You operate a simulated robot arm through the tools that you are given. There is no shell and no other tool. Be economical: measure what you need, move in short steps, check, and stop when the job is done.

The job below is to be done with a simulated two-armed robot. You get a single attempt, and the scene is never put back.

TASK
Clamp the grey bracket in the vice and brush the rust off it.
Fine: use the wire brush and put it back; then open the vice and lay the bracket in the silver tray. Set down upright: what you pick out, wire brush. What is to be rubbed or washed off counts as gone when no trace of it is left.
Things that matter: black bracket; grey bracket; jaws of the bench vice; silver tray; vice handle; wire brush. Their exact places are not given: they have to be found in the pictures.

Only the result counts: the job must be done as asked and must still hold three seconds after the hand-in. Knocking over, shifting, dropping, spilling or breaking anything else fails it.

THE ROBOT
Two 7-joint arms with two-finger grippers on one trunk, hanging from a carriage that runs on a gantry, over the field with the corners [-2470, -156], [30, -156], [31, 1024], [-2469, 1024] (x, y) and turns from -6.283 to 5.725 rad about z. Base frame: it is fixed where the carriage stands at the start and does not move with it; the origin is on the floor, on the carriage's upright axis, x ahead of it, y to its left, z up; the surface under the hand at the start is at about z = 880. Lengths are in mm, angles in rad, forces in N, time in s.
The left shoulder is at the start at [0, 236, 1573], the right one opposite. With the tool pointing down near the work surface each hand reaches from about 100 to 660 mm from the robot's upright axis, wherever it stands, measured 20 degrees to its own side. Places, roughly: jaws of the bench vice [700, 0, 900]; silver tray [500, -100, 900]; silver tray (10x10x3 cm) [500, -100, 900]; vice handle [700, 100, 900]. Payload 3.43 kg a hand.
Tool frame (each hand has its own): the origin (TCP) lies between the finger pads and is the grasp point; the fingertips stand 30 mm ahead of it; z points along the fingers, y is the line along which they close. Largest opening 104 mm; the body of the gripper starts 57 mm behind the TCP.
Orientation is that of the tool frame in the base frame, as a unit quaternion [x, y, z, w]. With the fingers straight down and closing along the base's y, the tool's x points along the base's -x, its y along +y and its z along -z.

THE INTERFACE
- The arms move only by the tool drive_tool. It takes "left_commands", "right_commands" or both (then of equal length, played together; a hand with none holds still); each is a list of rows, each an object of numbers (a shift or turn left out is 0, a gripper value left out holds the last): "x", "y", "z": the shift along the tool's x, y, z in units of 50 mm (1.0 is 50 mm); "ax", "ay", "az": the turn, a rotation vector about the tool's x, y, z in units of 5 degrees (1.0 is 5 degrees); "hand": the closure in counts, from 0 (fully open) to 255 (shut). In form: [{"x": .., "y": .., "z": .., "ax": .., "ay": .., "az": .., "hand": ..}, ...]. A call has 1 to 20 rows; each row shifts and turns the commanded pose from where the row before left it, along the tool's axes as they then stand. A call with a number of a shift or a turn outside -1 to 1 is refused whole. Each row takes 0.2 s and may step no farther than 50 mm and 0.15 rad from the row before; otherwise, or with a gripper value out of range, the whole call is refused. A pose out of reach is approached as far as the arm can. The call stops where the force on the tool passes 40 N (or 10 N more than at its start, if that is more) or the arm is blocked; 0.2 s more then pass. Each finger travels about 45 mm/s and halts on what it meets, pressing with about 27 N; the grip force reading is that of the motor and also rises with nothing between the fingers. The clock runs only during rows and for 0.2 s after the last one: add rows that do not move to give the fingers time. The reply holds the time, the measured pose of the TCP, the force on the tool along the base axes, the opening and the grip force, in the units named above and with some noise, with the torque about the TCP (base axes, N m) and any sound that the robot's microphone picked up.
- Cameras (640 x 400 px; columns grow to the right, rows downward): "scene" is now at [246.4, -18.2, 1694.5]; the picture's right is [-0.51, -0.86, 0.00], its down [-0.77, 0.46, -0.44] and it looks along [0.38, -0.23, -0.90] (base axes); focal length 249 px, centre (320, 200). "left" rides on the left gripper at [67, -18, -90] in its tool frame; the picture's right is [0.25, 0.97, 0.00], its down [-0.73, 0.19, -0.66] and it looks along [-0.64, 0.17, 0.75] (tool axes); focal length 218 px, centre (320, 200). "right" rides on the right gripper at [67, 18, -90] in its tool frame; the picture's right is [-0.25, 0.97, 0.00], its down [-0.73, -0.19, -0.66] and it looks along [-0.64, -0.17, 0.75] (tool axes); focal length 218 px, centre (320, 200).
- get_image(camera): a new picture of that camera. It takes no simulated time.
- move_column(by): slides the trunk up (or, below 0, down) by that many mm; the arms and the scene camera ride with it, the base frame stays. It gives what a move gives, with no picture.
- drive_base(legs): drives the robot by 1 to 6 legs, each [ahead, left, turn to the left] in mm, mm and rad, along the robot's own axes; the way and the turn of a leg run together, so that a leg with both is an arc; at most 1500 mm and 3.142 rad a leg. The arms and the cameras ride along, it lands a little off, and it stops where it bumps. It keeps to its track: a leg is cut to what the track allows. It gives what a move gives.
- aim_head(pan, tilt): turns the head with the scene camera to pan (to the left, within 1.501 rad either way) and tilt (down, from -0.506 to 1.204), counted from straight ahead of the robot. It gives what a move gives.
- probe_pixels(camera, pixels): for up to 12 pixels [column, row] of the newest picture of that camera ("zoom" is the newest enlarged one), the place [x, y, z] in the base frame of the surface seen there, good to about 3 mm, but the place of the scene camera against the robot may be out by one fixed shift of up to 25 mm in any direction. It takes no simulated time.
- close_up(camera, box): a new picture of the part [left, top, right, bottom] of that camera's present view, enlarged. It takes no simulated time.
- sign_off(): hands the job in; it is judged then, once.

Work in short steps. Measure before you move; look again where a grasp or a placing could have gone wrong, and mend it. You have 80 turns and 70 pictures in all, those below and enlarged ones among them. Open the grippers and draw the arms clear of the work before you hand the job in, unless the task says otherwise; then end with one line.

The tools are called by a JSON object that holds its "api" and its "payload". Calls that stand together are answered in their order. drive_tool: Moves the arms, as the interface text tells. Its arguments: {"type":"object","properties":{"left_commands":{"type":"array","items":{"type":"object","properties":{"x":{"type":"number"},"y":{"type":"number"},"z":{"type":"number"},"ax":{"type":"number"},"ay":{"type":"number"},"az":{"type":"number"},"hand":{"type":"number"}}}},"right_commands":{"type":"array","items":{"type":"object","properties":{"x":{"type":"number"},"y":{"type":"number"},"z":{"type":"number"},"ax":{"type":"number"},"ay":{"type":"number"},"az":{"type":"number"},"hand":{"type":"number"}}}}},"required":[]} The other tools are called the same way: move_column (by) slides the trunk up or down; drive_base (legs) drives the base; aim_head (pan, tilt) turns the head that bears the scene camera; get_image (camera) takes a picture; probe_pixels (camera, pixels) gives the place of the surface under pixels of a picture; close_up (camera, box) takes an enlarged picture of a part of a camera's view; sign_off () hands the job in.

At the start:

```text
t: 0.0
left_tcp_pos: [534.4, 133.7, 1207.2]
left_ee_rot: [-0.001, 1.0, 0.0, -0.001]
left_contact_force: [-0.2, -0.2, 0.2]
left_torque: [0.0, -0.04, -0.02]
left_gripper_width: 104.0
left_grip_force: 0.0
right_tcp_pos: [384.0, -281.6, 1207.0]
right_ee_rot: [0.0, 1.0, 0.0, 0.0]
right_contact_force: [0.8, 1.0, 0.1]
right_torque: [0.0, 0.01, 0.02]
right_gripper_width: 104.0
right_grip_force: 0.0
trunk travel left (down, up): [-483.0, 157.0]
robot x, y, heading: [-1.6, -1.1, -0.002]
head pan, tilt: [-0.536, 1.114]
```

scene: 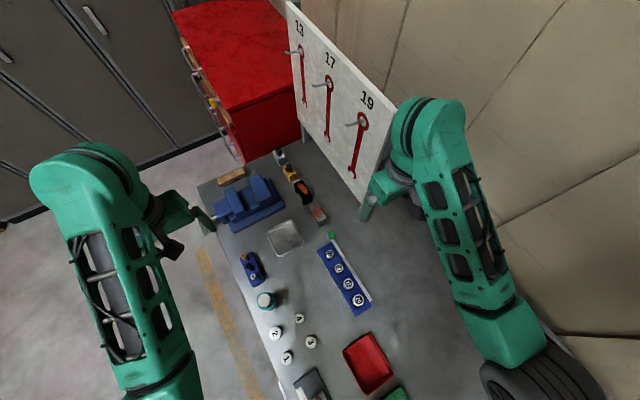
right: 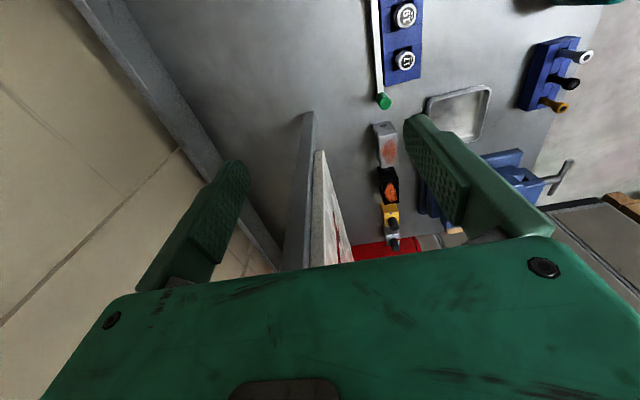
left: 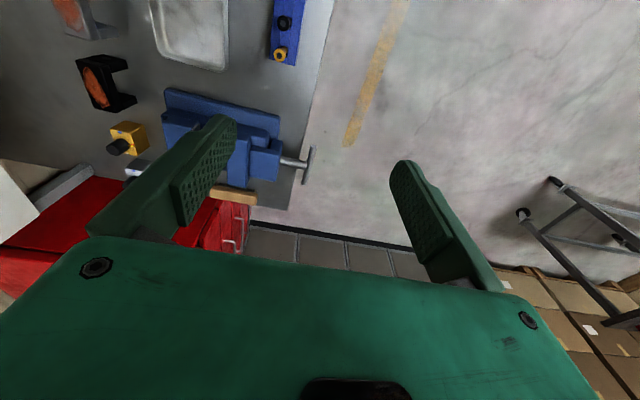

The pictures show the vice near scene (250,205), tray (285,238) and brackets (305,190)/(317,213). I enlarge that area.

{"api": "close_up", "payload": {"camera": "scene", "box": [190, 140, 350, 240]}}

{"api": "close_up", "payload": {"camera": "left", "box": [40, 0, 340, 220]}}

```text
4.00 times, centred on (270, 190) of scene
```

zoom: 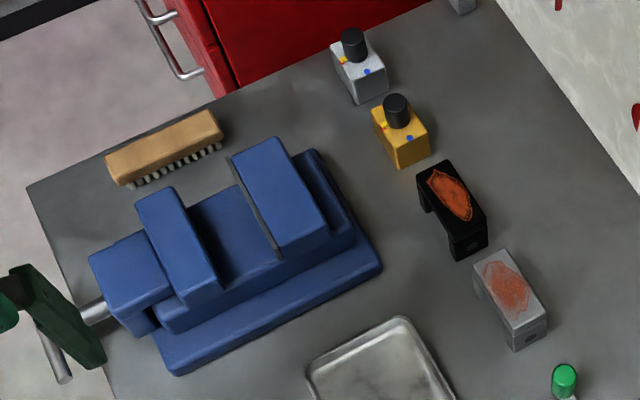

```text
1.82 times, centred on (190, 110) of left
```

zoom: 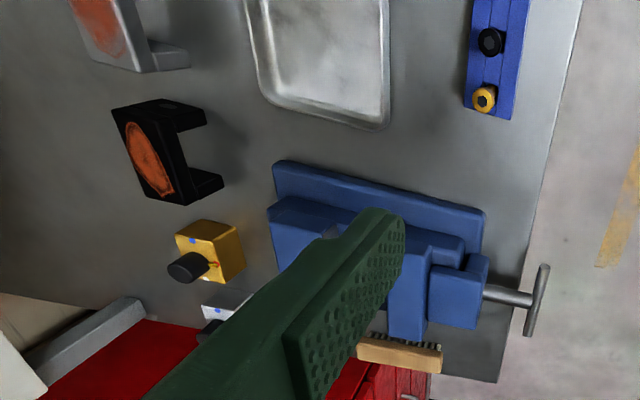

### REQUIRED WORK
Determine the number of lines in the listing that contain the string "ahead". Write that number and nothing else.

### COMPLETE RESPONSE
4